Your art, in many ways, explores personal histories in a similar vein to what I hope to do through asking questions of my mother. One of my favorite pieces of yours is this series of self-obituaries called “I Have Already Died.” What was the experience of creating this like for you? Then, what was it like to share with those close to you?
I Have Already Died started as a way for me to make peace with my dreadfully mundane name. There seem to be hundreds of Nicole Andersons in the world, and I fell down a rabbit hole of looking up obituaries of other women that shared my name. Going into the project I thought I would find some sort of special kinship with the other Nicoles, but the more obituaries I read, the less I felt I knew any of them.
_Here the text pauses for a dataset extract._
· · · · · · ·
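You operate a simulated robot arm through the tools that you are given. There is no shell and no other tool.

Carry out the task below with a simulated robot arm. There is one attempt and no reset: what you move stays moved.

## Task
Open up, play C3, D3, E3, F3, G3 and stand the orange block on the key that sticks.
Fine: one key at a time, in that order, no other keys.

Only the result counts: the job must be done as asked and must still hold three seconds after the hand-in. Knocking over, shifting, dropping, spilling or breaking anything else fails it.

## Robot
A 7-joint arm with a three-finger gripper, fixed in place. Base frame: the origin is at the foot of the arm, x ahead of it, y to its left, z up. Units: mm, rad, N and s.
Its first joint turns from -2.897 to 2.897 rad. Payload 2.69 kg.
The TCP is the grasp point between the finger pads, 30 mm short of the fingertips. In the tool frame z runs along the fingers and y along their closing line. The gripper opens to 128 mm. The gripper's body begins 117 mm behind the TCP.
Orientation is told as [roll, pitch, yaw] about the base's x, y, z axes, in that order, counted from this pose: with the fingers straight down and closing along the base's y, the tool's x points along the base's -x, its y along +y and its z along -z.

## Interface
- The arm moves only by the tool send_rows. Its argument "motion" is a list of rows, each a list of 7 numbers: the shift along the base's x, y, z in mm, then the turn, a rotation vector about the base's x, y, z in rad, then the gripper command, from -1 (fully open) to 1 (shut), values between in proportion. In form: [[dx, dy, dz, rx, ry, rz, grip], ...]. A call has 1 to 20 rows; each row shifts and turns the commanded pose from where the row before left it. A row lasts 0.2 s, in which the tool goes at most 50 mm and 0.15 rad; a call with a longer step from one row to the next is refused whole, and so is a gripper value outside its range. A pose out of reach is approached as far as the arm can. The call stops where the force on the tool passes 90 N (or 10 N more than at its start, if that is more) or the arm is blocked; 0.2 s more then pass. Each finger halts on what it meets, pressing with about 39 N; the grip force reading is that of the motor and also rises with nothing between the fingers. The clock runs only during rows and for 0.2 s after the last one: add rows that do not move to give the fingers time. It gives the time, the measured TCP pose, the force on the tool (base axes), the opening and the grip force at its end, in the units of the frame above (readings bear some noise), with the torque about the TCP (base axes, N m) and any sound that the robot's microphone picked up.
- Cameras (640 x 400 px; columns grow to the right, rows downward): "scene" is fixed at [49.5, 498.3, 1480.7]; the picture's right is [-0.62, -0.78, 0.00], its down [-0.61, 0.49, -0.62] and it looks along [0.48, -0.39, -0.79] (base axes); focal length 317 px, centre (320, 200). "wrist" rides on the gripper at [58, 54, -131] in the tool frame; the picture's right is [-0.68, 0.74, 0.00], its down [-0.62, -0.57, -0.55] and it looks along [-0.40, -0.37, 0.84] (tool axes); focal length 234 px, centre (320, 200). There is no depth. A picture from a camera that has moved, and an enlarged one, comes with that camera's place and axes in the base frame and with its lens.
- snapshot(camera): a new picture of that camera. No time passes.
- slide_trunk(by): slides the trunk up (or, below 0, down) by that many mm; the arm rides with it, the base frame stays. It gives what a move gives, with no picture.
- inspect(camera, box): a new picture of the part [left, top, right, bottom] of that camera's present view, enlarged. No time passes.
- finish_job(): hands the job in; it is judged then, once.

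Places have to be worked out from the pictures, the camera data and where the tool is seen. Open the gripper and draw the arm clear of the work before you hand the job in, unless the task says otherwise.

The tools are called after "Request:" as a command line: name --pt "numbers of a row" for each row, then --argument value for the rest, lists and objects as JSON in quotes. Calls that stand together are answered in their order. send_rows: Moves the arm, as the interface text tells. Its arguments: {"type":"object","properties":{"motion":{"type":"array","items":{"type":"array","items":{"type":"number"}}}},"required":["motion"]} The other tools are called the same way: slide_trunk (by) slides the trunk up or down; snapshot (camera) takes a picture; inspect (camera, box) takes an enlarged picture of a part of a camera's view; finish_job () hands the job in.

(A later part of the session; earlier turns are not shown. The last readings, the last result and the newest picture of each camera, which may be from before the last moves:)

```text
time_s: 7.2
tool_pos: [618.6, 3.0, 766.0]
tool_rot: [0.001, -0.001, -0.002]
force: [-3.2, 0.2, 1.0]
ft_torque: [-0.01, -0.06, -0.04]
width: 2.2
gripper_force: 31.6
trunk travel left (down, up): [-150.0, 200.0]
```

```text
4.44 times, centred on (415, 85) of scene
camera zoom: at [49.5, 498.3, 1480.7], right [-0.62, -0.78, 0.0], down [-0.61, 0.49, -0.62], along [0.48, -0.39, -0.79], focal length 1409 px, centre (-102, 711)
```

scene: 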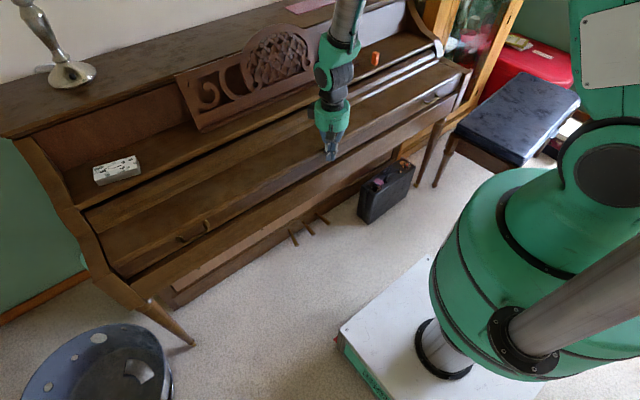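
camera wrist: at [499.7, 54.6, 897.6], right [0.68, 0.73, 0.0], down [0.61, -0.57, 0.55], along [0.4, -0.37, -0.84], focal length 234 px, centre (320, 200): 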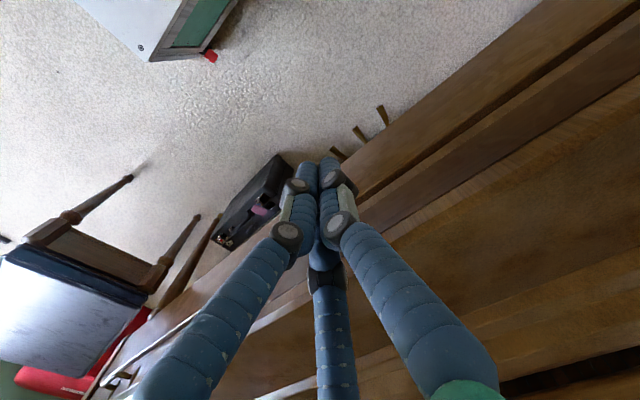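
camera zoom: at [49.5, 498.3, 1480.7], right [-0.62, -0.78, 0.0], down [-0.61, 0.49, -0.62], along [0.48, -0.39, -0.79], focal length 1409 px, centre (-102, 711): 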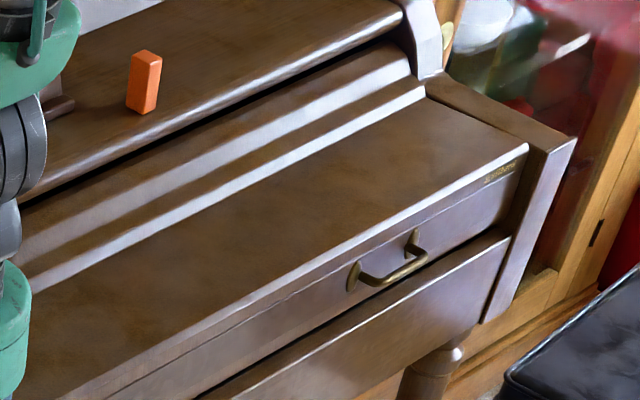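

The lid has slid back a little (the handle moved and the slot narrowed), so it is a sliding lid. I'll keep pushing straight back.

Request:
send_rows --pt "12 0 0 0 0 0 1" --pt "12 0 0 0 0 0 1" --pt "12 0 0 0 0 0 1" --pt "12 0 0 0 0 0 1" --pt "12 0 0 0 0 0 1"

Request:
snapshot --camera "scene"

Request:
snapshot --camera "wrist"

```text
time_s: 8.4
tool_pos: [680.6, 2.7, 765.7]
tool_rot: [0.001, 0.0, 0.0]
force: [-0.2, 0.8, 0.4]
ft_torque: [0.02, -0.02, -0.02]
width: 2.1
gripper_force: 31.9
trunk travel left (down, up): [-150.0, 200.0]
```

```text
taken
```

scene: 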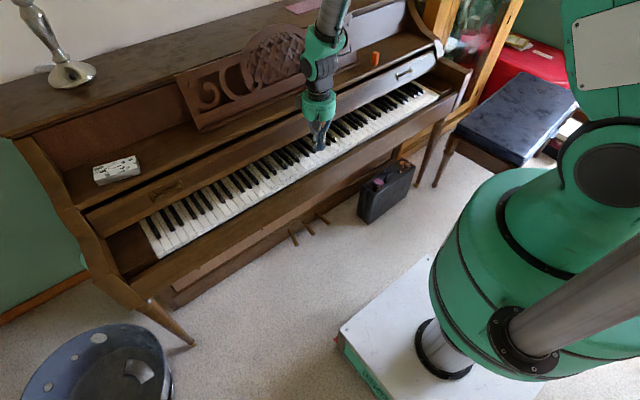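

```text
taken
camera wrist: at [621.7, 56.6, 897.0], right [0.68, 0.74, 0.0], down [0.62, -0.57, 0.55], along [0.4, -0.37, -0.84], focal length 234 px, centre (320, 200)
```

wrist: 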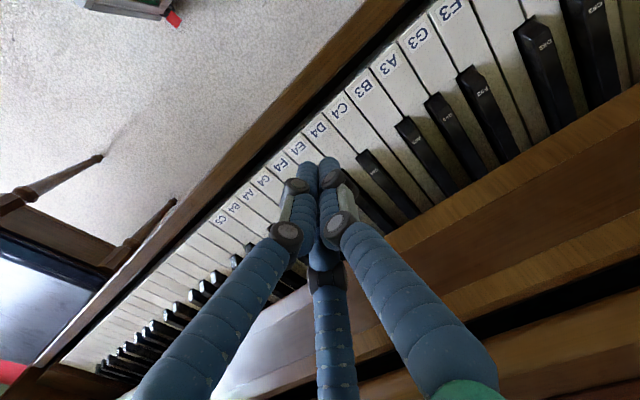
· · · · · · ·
We all have such individual lives: personal triumphs and tragedies, love stories and dramas, but in death we are reduced to the most formulaic outlines– where we were born and went to school, who we loved and were loved by. In fact, the longer the obituary the more unknowable the person became, fully reduced to an itemized CV, no room for their spirit or personality or ideals to breathe. Honestly, it kind of freaked me out, and spurred me to start another ongoing project where I write my own obituary each year and get it notarized, with the plan being that the final obituary is to be published after my death. I want to maintain control of my personal narrative, up to and past the end. As for sharing the project with people close to me, it was pretty uneventful. It's a piece about mortality but I don't think it is particularly heavy or upsetting. I usually say that my work is about humor and mourning– isn't it funny how sad the world is, isn't it sad how funny life is? My friends are used to me doing this kind of thing, at this point it just sort of makes sense that I would have done this.
Finally, what is a question you wish you could ask your mom, or someone else in your life?
What in your life has felt like a compromise?